Hi guys,I’m working on a project and I need to detect keypressed inside a while loop. Basically there is going to be couple of while loops and depending on the key pressed, the program will come out from the while loop.
I’ll include the piece of code I’m testing on to get started.
char question = 'a';
boolean one = false;
boolean two = false;
void setup() {
size(400, 400);
}
void draw() {
while (question == 'a') {
if (one == true) {
question = 'b';
}
}
println("I'm out");
}
void keyPressed() {
if (key == 'a') {
one = true;
}
if (key == 'b') {
two = true;
}
}
Unfortunately, what you are asking is not possible (I think) as keyPressed is only checked between frames being drawn. However, you could just use an if statement inside draw; the loop is already being done for you!
You need to work with the notion of state.
The draw() is already your while loop.
See the code below:
int state;
void setup() {
size(400, 400);
state = 0;
}
void draw() {
if (state == 0) {
background(255, 0, 0);
} else if (state == 1) {
background(0, 255, 0);
} else {
background(20);
println("I'm out");
noLoop();
}
}
void keyPressed() {
if (key == 'a') {
state = 0;
return;
}
if (key == 'b') {
state = 1;
return;
}
state = 2;
}
You get a red background by clicking a, a green one by clicking b and a black one with anything else. Also not that when you click on something else you can’t press a and b anymore.
Alternatively, if you only want the question a/b stuff to run once, you could use noLoop() and then call draw or a function you have written when the right key is pressed.
Thanks guys for the response, basically what I have to do is display a question on the screen, which might have multiple answers the students have to press the correct numbers in-order to go forward. So the code has to loop at that question until the student answers correctly.
You need to handle that in the keyPressed() function in the code I posted.

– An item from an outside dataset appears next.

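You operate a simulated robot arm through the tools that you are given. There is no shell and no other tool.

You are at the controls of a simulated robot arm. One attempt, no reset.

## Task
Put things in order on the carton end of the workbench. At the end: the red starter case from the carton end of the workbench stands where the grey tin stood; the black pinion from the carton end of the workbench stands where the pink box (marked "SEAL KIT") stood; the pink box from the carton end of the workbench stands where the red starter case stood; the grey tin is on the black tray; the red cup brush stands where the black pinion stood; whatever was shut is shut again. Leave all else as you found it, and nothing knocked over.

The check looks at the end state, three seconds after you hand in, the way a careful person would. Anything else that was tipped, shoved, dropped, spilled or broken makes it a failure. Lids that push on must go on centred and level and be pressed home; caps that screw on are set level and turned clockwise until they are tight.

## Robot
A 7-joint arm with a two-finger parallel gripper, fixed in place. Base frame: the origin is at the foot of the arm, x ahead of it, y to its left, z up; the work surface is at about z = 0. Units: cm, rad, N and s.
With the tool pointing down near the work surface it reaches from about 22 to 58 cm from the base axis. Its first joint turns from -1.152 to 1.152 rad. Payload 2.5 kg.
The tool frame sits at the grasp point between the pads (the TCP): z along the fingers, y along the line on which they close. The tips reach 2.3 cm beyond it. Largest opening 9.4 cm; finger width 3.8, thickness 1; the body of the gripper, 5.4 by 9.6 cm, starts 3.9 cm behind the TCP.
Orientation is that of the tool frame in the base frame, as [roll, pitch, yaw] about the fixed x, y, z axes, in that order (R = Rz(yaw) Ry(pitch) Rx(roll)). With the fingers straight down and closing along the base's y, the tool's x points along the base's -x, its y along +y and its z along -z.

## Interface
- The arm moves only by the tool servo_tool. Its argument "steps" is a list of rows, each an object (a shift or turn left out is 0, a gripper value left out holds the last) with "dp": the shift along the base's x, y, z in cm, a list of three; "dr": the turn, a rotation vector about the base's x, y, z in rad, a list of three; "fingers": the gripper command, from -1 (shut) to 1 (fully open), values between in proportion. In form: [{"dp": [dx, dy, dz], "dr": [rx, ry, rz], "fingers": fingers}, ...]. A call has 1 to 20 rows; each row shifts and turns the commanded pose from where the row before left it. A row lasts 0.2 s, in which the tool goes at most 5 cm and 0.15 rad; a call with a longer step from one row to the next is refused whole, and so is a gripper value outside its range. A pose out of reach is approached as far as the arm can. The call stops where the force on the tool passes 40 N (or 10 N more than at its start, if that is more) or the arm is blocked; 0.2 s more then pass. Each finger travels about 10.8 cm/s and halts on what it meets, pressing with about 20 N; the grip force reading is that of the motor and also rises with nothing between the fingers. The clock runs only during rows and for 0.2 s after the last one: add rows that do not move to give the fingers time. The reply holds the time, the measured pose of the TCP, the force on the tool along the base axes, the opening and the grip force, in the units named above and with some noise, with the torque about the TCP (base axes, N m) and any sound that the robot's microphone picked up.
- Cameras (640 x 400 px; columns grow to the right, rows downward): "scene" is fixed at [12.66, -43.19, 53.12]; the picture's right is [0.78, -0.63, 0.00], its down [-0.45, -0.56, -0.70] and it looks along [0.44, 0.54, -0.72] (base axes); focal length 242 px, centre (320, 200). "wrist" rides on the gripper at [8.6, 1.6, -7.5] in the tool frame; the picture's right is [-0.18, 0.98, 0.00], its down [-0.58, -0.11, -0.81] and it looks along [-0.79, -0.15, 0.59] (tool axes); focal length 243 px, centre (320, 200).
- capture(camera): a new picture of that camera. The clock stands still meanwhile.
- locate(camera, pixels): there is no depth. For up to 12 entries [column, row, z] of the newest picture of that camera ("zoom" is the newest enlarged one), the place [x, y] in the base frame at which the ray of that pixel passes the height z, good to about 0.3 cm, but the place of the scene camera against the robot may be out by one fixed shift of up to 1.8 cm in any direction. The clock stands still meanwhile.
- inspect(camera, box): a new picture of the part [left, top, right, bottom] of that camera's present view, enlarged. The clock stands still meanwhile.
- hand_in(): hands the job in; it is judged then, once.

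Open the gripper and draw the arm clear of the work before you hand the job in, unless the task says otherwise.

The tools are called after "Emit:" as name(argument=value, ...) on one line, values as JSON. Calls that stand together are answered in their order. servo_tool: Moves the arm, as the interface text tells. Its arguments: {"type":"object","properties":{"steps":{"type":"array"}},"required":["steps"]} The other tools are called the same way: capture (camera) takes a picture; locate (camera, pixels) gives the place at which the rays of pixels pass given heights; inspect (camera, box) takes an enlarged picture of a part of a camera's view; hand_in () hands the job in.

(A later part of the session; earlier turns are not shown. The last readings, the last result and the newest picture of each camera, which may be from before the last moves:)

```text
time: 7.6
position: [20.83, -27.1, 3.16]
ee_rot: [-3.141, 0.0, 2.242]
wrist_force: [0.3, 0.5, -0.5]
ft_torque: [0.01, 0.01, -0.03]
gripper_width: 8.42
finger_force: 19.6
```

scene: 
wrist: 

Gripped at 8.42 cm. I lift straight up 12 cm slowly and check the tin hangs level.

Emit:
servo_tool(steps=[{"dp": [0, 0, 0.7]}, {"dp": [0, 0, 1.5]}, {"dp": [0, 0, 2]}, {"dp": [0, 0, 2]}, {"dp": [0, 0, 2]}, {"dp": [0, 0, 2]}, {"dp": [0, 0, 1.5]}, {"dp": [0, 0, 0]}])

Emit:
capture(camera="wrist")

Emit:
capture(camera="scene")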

What you want to do is check if the answer is correct every time a key is pressed. If the answer is correct then you change the state (aka you go to the next question). Otherwise you don’t and the same question stays.
This is the key thing to understand. Processing is already designed to make things like this easy if you treat draw like your while loop. After the end of every draw (every frame), all the interaction functions – mouseDragged(), keyPressed(), keyReleased(), etc. – are checked. So I recommend following @jb4x’s advice and do your checking there.
If you have a lot of different states, then write a simple state machine by turning most of your draw loop into a switch statement.
This also makes it simple to prototype your state machine before writing any of the code. For example, here is a simple state machine that asks questions and displays answers until a score is reached, then it displays the end screen.
char state = 'q';
int score = 0;
int max = 3;
void draw() {
switch(state) {
case 'q':
question();
break;
case 'a':
answer();
break;
case 'e':
end();
break;
default:
question();
}
}
void question() {
background(255, 0, 0);
}
void answer() {
background(0, 255, 0);
}
void end() {
background(0, 0, 255);
}
void score() {
score += 1;
}
void keyReleased() {
switch(state) {
case 'q':
state = 'a';
break;
case 'a':
score();
if (score < max) {
state = 'q';
} else {
state = 'e';
}
break;
case 'e':
end();
break;
default:
question();
}
}
This simple sketch outline only asks three “questions”, and the “answer” is always correct – so I just press the space bar a few times and the “game” is over. But it shows me that draw is acting as a while loop, displaying my question state (red), answer state (green), or end state (blue) at the correct times. Having designed that, I can now get into the code for asking and scoring questions separately, each in its own function, without worrying about the state logic.